Wer packt den riesigen Gepäck-Berg?

"Papa, wann sind wir endlich da?" Tausendmal gehört, tausendmal gestöhnt. Bei kleinen Nörglern hilft die nächste CD von Bibi Blocksberg oder Tokio Hotel. Bei Sonnenbrand hilft eine Creme. Aber was hilft bei diesem Mount Everest an Urlaubsgepäck? Koffer, Taschen, Kisten, Kühlbox, Kinderrad, Bälle, Helm, Decken, Tauchermaske und Alligator Felix – wer packt das? Da hilft nur Platz. Viel Platz. Und deshalb lädt AUTO BILD zum großen Urlaubstest. Barbara (39), Stephan (39), Joshua (7) und Janin (3) packen für uns sieben große Vans und testen deren Vielseitigkeit. Was klappt wann, wo und wie nicht?

Eine ganz normale Familie. Stephan fährt einen Passat Variant, der langsam überquillt, und schielt auf den Galaxy 2.0 TDCi. Ein frisches Gesicht, normale Klapptüren und im langen Heck wahlweise sieben Sitze oder als Fünfsitzer mit 580 Liter Gepäckraum. Ein modernes Raumtalent ist er geworden, der neue Ford. Vorn tiefe, feste Sitze wie im Pkw, dahinter wählen die Kölner bei der Variabilität den praktischen Mittelweg. Alle Sitze lassen sich verschieben, ruck, zuck umlegen, aber nicht ausbauen. Na und? Auch so erhält man einen fast ebenen Ladeboden und maximal 2325 Liter Stauraum. Das Panoramadach (ab 765 Euro extra) mit den zerbrechlichen Ablagefächern heizt den Innenraum nur unnötig auf, wir empfehlen statt dessen die Drei-Zonen-Klimaautomatik ab 1380 Euro, die den Fond separat kühlt.

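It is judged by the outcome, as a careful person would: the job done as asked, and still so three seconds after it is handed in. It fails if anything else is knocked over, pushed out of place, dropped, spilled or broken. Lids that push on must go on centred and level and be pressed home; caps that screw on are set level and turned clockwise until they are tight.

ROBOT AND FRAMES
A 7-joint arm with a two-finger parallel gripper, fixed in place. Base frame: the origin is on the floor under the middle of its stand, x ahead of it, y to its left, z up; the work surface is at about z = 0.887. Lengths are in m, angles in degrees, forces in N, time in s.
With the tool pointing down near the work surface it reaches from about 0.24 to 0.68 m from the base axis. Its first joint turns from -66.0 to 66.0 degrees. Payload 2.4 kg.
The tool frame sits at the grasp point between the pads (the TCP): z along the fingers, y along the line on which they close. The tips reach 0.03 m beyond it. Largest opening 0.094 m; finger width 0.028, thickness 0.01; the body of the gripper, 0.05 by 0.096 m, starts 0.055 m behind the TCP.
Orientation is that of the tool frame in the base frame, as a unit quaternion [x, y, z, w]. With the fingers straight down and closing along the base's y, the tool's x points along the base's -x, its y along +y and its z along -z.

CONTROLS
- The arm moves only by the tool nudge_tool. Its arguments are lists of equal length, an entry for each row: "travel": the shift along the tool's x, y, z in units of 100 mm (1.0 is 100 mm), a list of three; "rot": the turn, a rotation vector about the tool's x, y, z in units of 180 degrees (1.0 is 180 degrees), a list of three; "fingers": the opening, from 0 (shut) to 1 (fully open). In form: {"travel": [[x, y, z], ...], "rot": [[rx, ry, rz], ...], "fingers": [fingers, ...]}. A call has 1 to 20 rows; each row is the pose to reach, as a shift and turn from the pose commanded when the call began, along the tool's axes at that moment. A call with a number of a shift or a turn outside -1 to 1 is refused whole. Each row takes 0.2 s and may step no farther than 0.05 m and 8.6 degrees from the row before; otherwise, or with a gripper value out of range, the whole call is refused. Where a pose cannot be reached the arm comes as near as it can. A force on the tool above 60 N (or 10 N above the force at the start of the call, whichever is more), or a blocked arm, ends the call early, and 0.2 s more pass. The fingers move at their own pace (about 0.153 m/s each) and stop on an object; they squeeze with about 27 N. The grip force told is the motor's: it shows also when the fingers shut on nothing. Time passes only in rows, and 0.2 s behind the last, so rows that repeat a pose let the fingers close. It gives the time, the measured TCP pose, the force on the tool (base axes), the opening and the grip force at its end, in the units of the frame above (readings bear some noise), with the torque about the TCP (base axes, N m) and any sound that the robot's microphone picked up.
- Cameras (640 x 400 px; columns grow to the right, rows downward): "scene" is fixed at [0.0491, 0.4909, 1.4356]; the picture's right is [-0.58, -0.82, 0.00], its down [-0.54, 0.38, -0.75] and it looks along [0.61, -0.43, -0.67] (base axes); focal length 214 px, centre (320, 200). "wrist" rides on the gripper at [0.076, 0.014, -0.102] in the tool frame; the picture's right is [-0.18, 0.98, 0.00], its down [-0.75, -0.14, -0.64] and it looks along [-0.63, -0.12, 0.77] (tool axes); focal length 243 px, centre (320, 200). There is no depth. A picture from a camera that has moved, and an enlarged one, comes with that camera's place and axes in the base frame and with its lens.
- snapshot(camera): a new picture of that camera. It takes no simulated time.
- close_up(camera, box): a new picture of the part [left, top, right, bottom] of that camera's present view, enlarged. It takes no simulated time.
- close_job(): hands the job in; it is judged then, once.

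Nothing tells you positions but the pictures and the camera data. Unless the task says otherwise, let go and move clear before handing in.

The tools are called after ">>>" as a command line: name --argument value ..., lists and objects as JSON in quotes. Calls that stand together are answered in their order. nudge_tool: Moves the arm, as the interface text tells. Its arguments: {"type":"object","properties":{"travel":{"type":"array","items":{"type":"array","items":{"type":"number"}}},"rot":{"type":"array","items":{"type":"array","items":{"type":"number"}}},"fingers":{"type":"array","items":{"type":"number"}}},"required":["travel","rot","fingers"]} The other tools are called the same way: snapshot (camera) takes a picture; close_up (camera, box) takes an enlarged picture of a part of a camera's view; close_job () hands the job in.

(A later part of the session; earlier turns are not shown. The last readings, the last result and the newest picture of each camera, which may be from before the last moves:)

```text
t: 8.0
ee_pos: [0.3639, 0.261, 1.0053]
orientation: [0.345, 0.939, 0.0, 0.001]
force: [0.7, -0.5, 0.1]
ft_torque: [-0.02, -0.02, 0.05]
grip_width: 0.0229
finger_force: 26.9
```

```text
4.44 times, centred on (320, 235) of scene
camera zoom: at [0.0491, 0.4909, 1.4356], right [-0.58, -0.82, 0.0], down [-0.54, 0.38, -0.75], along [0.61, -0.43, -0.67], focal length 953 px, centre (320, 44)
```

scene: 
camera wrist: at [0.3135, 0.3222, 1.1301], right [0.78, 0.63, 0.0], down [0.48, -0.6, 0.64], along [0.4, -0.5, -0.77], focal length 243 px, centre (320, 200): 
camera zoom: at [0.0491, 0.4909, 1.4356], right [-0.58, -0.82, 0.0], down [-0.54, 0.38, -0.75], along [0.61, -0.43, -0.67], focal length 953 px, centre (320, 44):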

Modernster Konkurrent des Galaxy ist der Renault Grand Espace. Ein avantgardistisches Gewächshaus, das hinten eine neue Sitzmechanik bekommen hat. Fünf identische Einzelsitze flutschen auf langen Schienen in jede mögliche Position, nun endlich fällt deren Ausbau genauso leicht. Nur wohin damit? Man muß die 24-Kilo-Klötze rausschleppen und irgendwo lagern, gewinnt dafür bis zu 3050 Liter Gepäckraum. Oder hinter der zweiten Reihe 750 Liter – nur Fahrrad, Ball und Schwimmring unseres Gepäckstapels bleiben draußen. Vorn thront Papa, umgeben von einer verglasten Kanzel, Anzeigen in der Mitte und jeder Menge rätselhaft verteilter Knöpfe. Da gibt es immer wieder was zu entdecken – Espace fahren ist irgendwie eine französische Glaubensfrage.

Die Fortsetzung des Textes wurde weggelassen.